Take your shooting board and a piece of the same wood into a Woodcraft and try a LN LA jack. Regardless of purchasing a LN or LV version, it will be eye-opening. If it works and you want instant gratification, buy the LN right then and there (assuming the funds are available). If not and you want the LV, order on-line when you get home. Either plane will serve you as well as the other.
Take care--and best to you.
Mike
It is possible that the piece of stuff being shot is creeping into the plane slightly upon impact. You can temporarily afix some abrasive paper against the stop's face. Use some higher grit paper, like 320 or 400 and use a very light coat of spray adhesive to mount it. If you use lower grits, it is difficult to advance the stuff into the cut as is often required to get it square (or whatever angle desired).
Also, fwiw, try shooting at a slow and deliberate pace. You should be able to place the plane up against the edge of the stuff being shot and push through the cut.
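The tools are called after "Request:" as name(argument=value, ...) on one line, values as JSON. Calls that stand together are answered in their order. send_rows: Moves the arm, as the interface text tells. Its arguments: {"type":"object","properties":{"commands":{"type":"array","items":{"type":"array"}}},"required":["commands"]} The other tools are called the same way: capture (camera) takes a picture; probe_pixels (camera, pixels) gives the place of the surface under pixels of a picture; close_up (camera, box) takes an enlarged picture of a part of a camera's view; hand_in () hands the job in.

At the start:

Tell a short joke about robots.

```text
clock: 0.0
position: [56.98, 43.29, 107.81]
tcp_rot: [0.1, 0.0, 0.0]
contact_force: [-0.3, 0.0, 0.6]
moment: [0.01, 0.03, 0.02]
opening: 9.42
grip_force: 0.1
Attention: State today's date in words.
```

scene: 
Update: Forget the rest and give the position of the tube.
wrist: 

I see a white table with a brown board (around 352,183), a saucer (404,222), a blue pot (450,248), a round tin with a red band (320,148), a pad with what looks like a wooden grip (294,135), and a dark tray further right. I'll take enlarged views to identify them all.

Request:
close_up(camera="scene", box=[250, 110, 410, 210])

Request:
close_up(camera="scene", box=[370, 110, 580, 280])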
If you cannot do this (and the piece isn't creeping into the plane) then the iron isn't sharp enough or the plane isn't set correctly or whatever (shoot board not right, iron advanced too far etc.).
Back to work. Take care, Mike
The "clunk" coomes from a blade that projects too deeply for a fine cut. There are a number of reasons why this could occur:
The obvious is where too much projection is given to a blade (too deep a cut). Just back off the blade.
The other obvious cause is where the board is pushed too far across the fence into the blade. It may do this inadvertantly. Try sandpaper on the fence.
There are other less obvious causes.
The one is that the plane has a sole that is not coplanar (i.e.toe-mouth-heel aligned). When the mouth is lower than the toe, the blade ends up being extended further to make a cut.
Another is when the bed/mouth are not aligned and the blade is poorly supported. The blade vibrates and this leads to chatter on end grain - not so much one large clunk as a series of small clunks (should that be clunkettes?).
Note that planing face grain is MUCH easier and many of these problems may not be evident then.
I have an article in the works - almost completed - about setting up and using a shooting board.
Regards from Perth
Derek
Hi Derek,
When you design your shootin bd, use something slippery for the side of the plane to slide on. I like the quietness of mine. I used the white solid stuff called ???? high molecular something/thingy.
For my old shootin bd I used formica and it was a irritating noise.
I also have some real wide slippery tape that I bought at Woodcraft. It was sold for table saw fences. This would have worked too.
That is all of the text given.